Honneth entwirft ein sittliches Modell, das auf das Gute (Ethik) zielt – er spricht von »einem formalen Konzept des guten Lebens oder eben: von Sittlichkeit« (Honneth 1992: 275). Dies muss alle intersubjektiven Voraussetzungen enthalten, damit die Subjekte sich in den Bedingungen ihrer Selbstverwirklichung geschützt und als autonome und individuierte Subjekte geachtet wissen können. Auf der Grundlage eines identitätstheoretischen Konzepts entwirft Honneth also eine genuine Theorie der Anerkennung. Dabei verficht er einen »›normativen Monismus‹ der Anerkennung« (Fraser/ Honneth 2003: 9), denn für ihn stellt die Kategorie Anerkennung den fundamentalen, übergreifenden Moralbegriff dar, unter den sich alle anderen Dimensionen – auch die der Umverteilung materieller Güter – subsumieren lassen. Anerkennung besitzt prioritären Stellenwert, da nur gelungene intersubjektive Anerkennungsverhältnisse eine ungestörte Identitätsbildung und ein sittliches Leben ermöglichen. Die soziale conditio humana und die sich hieraus ergebende Anerkennungsvorgängigkeit sind also die grundlegenden Annahmen der gesamten Theorie. Allerdings verfolgt Honneth kein statisches Modell einer anthropologischen Persönlichkeitstheorie mit einem ein für alle Mal gegebenen praktischen Selbstverhältnis, sondern ein historisches: Die spezifische Angewiesenheit auf intersubjektive Anerkennung sei stets durch die Art geprägt, in der in einer Gesellschaft die wechselseitige Gewährung von Anerkennung institutionalisiert ist.
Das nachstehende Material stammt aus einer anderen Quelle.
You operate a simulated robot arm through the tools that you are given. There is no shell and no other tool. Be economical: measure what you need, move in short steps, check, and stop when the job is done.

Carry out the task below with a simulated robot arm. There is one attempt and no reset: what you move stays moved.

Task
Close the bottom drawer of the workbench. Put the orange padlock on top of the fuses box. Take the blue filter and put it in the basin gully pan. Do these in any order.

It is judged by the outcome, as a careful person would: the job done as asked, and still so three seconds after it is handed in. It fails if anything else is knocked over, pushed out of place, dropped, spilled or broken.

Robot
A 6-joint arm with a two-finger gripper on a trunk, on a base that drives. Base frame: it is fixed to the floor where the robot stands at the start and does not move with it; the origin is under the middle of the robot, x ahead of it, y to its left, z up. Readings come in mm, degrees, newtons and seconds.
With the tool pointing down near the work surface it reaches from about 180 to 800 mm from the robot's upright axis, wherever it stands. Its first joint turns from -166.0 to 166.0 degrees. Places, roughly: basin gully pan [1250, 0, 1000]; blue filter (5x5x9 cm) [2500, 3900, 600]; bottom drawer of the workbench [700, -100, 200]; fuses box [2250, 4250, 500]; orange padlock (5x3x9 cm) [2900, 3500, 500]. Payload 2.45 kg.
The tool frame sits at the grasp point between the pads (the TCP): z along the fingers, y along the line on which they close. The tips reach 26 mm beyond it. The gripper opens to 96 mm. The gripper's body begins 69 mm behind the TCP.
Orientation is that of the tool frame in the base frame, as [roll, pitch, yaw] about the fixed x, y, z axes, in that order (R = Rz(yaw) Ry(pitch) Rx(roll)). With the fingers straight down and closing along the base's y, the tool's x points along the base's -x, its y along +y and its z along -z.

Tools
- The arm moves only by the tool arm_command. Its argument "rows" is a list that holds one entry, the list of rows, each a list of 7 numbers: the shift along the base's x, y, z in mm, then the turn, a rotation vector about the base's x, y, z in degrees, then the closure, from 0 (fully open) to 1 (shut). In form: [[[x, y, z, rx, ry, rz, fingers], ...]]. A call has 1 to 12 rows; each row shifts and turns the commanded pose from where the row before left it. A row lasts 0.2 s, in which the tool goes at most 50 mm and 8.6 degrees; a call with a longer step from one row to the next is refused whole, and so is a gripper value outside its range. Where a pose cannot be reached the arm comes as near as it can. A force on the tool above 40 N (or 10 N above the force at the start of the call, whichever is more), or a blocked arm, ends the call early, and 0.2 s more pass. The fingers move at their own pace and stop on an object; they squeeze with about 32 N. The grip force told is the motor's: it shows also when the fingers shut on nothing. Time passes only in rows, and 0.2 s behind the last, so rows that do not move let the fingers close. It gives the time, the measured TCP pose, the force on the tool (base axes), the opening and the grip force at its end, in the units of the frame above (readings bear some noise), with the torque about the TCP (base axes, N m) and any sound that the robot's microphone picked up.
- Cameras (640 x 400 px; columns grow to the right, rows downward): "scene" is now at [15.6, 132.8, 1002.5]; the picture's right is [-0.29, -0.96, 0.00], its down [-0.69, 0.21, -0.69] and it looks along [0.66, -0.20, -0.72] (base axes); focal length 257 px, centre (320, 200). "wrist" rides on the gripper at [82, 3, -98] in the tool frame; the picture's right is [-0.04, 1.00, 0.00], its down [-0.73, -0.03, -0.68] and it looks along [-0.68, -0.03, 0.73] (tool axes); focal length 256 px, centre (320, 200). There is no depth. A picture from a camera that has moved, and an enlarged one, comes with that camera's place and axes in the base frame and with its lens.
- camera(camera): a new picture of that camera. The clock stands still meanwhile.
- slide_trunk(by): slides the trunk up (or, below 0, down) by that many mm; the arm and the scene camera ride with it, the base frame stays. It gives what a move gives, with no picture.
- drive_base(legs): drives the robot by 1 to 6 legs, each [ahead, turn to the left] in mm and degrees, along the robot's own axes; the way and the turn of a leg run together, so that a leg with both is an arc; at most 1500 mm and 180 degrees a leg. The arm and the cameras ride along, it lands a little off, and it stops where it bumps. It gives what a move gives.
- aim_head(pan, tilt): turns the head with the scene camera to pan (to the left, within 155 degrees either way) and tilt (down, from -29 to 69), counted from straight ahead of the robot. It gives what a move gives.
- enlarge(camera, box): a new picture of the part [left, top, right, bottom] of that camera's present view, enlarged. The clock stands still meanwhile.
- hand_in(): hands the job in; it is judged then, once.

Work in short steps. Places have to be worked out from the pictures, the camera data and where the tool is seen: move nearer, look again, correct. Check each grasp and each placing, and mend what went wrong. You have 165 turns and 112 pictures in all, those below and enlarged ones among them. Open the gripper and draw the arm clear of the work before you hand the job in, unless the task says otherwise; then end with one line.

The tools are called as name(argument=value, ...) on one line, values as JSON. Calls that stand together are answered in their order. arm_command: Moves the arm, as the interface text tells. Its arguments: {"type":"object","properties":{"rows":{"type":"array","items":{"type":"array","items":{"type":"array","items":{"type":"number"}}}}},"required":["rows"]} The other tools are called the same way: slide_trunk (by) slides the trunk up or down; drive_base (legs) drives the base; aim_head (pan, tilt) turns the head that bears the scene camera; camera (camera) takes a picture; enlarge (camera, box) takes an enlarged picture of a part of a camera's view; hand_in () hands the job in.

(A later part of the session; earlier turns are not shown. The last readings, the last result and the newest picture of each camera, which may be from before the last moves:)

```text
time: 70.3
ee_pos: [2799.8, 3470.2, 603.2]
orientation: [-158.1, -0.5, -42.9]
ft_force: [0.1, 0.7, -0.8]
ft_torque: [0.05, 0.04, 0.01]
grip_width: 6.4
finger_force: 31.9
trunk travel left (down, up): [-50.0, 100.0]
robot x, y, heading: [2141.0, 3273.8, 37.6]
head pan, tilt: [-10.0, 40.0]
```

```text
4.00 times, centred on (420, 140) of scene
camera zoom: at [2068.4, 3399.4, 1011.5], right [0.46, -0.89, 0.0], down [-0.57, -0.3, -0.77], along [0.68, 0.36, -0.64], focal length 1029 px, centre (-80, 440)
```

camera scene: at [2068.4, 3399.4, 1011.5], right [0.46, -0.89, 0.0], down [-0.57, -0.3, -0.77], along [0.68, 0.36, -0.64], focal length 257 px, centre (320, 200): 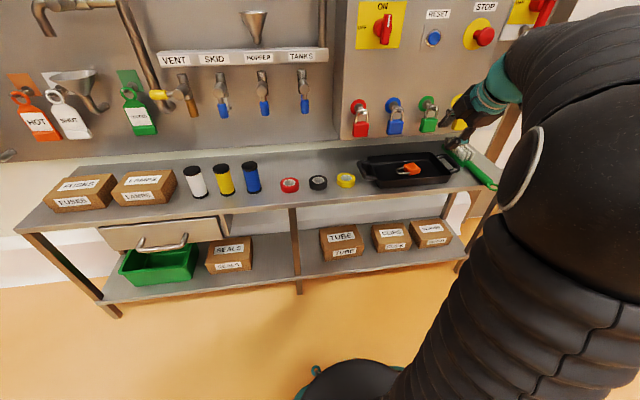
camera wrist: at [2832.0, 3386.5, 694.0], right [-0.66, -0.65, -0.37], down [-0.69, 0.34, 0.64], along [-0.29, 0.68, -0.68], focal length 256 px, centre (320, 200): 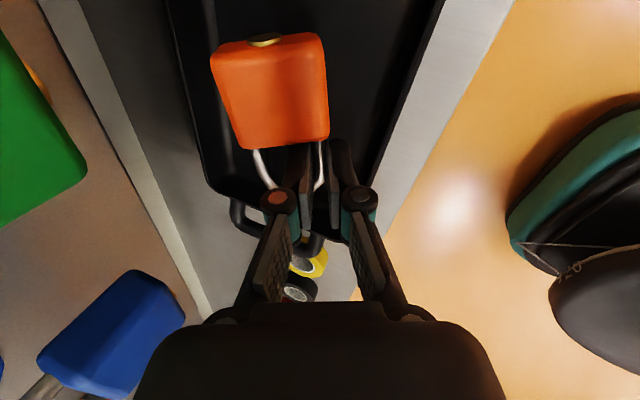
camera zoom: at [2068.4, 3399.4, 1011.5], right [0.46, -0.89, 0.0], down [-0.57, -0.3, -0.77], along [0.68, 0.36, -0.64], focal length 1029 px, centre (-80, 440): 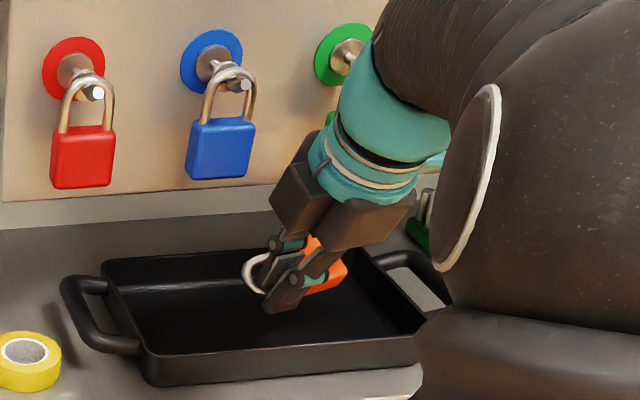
Anerkennung besitzt nach Honneth immer einen positiven Charakter, weil sie die intersubjektive Voraussetzung darstellt, autonom eigene Lebensziele zu verwirklichen (Honneth 2004: 56). Für einen solchermaßen positiven Anerkennungsbegriff bestimmt er vier Prämissen (Honneth 2004: 55): Erstens »soll darunter zunächst die Afrmierung von positiven Eigenschaften menschlicher Subjekte oder Gruppen verstanden werden«. Zweitens hebt er den Handlungscharakter hervor, denn »Anerkennung kann sich nicht in bloßen Worten oder symbolischen Äußerungen erschöpfen«; vielmehr soll – jedenfalls bei intersubjektiven Beziehungen – von einer »handlungswirksamen Einstellung gesprochen werden«. Drittens stellen Akte der Anerkennung ein distinktes Phänomen dar, das »nicht als Nebenprodukt einer andersgerichteten Handlung zu verstehen ist, sondern sich als Ausdruck einer eigenständigen Absicht begreifen lassen muss«; ihr primärer Zweck muss sich auf die Afrmation der Existenz der anderen Person richten. Viertens fasst Honneth (2004: 56) Anerkennung als Gattungsbegriff mit verschiedenen Unterarten – Liebe, Recht und Wertschätzung.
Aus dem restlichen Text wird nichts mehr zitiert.